Notwithstanding the fact that some of these procedures deal with issues that are alien to commercial arbitration,{{+footnote}} there is obvious common ground and a substantial number of decisions from Appeal Courts dealing with issues such as independence of arbitrators or costs confirm that.

Trends and recent developments

Despite the fact that institutional arbitration centres have existed for many years and that international centres are widely accepted, ad hoc proceedings continue to be quite popular in Portugal. Although no official statistics exist, it seems that they continue to be the majority of the new cases.

In an effort to change that situation, the Commercial Arbitration Centre of the Portuguese Chamber of Commerce and Industry (CAC) has substantially revised its arbitration rules, and the new version of the rules came into force on 1 March 2014.{{+footnote}} Notwithstanding the fact that the revision came as a consequence of the enactment of the new arbitration Law, the opportunity was taken to bring the rules in line with those commonly used in international proceedings and to contribute to faster and more cost-effective proceedings, with a focus on arbitration users.

Together with the new rules, a Code of Ethics was adopted that makes express reference to the International Bar Association Guidelines on Conflicts of Interest in International Arbitration.

Also in 2015, more transparent rules for the selection of arbitrators by the CAC have been enacted, applying the best international practices.

Currently, sets of rules for fast-track proceedings and mediation are being discussed and are likely to be approved by the end of the year.

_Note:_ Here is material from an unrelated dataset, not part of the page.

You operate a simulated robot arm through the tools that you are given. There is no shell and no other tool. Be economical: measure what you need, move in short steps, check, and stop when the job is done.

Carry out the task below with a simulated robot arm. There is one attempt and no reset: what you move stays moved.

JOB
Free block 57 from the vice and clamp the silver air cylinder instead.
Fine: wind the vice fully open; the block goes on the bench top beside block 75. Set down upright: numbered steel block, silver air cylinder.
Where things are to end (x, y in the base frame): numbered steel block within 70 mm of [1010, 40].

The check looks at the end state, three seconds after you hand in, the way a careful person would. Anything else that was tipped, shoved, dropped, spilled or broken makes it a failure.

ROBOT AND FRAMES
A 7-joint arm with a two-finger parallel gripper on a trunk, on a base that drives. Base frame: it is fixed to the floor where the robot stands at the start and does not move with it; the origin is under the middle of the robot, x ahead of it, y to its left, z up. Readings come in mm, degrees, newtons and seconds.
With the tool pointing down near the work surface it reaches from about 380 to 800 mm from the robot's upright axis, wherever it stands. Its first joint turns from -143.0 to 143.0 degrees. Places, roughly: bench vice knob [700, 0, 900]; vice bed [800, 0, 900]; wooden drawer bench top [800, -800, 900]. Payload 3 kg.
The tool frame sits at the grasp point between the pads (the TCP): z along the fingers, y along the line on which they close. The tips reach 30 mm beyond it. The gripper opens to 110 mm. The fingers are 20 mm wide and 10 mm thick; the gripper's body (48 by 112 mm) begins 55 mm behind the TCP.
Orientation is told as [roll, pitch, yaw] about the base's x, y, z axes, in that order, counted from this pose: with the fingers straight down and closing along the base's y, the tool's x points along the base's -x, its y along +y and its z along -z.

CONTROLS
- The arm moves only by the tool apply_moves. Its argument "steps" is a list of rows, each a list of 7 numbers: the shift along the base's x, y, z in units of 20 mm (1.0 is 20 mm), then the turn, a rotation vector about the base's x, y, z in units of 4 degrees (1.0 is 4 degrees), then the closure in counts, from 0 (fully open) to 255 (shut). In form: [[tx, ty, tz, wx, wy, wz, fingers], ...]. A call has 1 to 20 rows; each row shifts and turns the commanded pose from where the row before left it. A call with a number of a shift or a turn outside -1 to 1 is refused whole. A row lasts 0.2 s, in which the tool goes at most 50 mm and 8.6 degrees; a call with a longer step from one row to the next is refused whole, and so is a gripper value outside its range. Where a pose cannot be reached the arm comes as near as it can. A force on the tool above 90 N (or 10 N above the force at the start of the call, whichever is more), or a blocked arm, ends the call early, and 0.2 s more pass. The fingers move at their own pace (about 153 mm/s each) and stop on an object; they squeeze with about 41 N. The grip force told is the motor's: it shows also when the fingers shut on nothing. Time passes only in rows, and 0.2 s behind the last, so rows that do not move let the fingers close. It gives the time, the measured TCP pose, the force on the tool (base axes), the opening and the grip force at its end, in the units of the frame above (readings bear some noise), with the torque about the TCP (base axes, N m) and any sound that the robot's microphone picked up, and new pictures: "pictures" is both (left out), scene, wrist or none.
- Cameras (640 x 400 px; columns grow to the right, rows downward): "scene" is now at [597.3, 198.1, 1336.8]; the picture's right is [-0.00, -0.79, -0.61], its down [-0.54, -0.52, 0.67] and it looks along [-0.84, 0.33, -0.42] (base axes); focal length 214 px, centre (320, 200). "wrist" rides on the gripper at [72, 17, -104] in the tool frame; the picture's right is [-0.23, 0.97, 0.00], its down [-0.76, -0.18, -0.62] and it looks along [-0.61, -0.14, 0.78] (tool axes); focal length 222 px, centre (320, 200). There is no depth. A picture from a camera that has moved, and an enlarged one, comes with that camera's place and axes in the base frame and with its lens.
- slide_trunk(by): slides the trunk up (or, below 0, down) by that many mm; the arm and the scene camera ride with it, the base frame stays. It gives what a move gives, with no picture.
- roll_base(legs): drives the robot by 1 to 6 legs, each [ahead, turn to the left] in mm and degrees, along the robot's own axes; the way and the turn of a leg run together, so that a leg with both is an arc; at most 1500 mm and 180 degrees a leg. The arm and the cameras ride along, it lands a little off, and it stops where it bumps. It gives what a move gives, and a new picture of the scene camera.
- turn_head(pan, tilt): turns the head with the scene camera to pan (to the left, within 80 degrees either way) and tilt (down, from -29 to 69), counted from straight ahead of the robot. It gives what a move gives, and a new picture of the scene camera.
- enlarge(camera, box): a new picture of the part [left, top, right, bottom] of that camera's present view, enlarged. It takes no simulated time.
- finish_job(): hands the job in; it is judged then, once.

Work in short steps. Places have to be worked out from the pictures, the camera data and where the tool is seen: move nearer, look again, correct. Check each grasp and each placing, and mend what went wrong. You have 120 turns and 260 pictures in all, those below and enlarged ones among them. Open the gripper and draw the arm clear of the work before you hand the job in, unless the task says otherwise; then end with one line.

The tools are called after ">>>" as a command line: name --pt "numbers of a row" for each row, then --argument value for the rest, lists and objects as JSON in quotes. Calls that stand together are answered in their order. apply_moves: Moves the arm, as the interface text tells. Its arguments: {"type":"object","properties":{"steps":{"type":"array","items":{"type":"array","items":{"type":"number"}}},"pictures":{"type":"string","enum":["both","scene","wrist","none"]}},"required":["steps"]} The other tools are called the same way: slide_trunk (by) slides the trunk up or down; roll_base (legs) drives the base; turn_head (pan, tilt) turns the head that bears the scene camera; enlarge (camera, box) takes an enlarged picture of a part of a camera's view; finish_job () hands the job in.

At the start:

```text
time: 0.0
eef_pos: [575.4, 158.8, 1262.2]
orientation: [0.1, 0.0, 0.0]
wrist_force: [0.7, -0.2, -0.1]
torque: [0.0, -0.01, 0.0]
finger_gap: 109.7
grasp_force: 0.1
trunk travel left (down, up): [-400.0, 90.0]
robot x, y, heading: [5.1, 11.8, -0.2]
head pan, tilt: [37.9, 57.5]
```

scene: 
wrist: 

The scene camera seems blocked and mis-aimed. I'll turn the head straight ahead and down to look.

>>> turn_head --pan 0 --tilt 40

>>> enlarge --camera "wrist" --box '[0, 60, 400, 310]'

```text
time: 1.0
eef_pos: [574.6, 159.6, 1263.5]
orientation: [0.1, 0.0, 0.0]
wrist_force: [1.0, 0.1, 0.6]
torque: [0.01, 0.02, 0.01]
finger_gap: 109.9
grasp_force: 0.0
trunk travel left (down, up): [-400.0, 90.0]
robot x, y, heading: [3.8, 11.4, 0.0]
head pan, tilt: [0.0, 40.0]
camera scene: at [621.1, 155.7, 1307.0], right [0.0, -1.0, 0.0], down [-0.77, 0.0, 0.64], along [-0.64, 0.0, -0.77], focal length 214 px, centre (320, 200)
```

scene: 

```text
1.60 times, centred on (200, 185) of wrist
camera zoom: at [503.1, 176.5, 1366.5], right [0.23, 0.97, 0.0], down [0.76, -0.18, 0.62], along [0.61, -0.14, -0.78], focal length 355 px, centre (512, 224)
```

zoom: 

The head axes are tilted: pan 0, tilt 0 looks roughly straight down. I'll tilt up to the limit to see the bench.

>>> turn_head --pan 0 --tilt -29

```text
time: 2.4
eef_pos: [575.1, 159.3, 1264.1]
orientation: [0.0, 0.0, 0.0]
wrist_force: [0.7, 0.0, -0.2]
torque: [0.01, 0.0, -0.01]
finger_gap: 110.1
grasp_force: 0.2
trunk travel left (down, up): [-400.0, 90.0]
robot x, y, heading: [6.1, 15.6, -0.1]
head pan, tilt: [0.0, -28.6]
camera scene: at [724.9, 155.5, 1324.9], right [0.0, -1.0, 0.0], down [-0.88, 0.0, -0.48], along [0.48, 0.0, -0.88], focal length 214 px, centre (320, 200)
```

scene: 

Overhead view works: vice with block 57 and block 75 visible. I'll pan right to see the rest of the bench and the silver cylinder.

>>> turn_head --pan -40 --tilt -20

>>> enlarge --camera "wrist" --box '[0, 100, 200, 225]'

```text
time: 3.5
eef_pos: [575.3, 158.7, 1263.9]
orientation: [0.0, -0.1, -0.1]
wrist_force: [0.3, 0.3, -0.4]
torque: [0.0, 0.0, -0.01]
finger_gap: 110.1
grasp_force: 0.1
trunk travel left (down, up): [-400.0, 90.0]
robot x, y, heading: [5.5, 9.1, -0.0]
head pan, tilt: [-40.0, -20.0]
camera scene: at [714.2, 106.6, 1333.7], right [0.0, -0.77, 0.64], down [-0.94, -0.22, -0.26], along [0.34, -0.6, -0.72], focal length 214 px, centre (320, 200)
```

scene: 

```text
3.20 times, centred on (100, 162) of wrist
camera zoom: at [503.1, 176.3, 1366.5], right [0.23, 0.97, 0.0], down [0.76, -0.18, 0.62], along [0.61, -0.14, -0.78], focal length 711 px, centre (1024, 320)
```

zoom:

The new Law has also attracted more attention to arbitration, and it is interesting to see that the Law, which finally has express provisions providing guidance on the establishment of the arbitration costs or regarding conflicts of interest, is triggering court proceedings in connection with those matters.

Since the enactment of the Law, a large number of Appeal Court decisions have been addressing the arbitration costs issue.{{+footnote}}

In the same way, we have started to see Appeal Court decisions setting aside awards on the grounds of conflicts of interest, making wide reference to International standards such as IBA Guidelines on Conflicts of Interests in International Arbitration.{{+footnote}}

Although it may seem that the new Law has opened a Pandora’s box, these examples are evidence of the positive contribution of the new Law to the improvement of arbitration practice and to the maturity of the arbitral community. And if doubts exist, the fact is that the number of arbitration proceedings continues to increase.

Law 63/11 of 14 December (the Law)


According to the Law, any dispute regarding economic interests may be submitted to arbitration (article 1). In addition to that, disputes not involving economic interests may also be referred to arbitration, provided they concern matters where the parties are able to settle. Finally, arbitral tribunals may also be requested to interpret, complete, adapt or supplement existing contracts.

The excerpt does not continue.